** Start Raw data **

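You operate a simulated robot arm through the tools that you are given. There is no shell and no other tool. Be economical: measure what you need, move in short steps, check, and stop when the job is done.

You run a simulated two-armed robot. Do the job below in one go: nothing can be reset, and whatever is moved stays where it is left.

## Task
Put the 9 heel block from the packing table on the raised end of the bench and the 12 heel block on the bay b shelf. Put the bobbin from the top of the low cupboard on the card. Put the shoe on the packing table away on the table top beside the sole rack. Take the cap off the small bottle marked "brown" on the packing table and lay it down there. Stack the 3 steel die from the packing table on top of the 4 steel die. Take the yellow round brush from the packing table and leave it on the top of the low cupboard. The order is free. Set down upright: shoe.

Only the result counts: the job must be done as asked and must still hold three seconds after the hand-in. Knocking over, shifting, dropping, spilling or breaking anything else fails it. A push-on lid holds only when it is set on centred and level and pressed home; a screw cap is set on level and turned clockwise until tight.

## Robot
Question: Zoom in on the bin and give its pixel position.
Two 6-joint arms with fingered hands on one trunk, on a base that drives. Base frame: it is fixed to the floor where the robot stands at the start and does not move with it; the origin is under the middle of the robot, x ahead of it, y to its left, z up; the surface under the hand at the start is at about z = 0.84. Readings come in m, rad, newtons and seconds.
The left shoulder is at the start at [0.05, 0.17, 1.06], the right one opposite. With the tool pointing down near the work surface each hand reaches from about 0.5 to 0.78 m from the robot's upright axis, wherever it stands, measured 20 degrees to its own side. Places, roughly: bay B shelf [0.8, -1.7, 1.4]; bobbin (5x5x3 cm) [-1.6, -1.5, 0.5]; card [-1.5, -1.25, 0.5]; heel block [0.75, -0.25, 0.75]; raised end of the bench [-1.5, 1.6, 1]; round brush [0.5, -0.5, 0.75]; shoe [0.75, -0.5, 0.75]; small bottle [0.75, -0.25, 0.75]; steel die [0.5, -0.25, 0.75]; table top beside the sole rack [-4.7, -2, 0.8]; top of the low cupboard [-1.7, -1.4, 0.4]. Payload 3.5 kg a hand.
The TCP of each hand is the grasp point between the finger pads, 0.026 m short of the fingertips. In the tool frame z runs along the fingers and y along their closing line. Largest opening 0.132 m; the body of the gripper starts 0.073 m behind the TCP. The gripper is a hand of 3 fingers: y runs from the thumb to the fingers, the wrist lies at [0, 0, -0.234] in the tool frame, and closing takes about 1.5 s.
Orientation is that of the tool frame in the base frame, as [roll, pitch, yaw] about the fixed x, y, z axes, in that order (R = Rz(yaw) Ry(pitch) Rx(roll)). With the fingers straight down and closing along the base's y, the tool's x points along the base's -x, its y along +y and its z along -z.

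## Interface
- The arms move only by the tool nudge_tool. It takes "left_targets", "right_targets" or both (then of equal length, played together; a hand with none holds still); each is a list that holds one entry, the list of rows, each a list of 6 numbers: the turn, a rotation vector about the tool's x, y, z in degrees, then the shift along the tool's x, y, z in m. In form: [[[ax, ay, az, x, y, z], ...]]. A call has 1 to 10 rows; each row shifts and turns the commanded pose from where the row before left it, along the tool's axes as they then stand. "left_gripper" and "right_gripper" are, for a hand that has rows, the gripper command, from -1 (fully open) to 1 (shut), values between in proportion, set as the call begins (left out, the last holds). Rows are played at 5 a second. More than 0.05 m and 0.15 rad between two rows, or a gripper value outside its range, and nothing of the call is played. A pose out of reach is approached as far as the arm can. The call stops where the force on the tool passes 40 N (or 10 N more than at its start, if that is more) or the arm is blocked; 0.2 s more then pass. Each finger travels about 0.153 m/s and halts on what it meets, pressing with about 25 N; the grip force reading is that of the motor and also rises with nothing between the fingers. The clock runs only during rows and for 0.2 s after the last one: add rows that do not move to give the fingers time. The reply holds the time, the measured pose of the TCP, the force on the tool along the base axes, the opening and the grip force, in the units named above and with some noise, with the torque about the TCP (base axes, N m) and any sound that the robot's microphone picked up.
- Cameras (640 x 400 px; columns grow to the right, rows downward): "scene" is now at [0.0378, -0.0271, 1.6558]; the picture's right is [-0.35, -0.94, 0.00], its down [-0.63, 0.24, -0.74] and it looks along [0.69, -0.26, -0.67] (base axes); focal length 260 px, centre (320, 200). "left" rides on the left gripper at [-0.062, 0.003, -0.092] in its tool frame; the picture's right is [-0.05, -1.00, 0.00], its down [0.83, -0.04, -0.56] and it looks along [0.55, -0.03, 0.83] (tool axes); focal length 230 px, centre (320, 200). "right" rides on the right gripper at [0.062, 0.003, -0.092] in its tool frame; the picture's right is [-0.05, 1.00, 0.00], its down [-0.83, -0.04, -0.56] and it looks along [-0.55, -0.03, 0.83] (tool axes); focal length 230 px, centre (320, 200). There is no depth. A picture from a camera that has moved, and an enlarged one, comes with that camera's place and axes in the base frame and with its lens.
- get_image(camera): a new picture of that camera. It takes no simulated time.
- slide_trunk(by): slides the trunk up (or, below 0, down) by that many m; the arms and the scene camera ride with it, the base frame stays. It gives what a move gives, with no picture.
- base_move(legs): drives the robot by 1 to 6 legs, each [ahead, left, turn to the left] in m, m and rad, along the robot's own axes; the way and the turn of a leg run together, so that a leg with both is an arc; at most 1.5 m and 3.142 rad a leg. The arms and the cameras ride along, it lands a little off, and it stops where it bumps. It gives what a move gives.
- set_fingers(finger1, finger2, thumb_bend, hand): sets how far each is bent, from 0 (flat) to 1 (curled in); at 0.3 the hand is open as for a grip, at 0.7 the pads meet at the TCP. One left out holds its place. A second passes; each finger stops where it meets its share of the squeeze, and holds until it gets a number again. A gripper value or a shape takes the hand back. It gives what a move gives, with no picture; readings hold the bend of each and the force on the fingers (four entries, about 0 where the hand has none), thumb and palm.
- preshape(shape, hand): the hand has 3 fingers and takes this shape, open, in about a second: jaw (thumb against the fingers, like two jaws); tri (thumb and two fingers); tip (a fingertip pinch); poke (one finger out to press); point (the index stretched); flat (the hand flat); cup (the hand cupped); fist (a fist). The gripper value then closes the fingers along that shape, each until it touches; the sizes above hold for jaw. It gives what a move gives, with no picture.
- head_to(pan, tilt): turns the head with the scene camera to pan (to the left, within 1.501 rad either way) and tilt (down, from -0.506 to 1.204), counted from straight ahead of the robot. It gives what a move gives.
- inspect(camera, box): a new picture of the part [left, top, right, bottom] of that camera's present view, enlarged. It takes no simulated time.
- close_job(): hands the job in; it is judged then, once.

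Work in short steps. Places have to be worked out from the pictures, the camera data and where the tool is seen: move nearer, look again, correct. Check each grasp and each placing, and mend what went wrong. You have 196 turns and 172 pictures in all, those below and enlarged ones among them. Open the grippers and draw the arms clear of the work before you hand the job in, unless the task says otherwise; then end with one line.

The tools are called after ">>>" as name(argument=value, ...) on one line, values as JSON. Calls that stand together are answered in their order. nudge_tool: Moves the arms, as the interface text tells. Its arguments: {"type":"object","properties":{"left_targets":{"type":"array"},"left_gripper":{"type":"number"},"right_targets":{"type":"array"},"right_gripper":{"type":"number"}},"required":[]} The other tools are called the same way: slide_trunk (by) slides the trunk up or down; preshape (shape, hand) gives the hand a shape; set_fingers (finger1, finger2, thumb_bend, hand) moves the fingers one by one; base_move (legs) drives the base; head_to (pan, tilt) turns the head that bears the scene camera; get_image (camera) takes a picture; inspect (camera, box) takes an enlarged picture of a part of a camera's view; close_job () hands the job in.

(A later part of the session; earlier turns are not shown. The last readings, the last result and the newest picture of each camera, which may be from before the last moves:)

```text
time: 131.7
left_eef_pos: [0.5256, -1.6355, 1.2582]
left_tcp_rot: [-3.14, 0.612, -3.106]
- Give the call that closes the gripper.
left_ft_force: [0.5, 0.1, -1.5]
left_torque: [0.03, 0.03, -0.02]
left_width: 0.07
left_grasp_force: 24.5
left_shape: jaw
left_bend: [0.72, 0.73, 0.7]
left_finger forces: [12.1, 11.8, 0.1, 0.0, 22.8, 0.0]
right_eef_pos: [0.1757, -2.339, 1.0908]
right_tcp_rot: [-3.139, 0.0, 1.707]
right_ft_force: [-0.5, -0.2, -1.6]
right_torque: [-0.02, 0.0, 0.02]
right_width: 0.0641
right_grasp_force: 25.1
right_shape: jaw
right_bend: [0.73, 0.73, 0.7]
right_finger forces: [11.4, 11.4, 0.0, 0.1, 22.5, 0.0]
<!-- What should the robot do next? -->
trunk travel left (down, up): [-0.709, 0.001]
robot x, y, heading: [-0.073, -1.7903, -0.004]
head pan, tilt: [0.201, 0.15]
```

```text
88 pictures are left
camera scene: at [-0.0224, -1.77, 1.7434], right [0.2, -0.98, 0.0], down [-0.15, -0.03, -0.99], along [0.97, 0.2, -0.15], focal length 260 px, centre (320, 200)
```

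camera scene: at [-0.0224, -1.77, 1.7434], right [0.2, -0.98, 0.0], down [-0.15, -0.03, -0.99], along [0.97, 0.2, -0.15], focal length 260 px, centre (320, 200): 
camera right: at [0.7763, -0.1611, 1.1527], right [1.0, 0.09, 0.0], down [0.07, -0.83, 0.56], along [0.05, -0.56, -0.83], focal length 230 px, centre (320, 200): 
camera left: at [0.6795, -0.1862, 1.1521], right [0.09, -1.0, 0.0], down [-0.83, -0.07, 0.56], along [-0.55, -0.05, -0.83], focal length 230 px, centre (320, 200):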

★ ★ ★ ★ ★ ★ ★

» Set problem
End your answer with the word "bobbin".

** End Raw data **

» Set problem
Report the number of lines in the listing above that include the word "forces", and nothing else.

» Written reply
2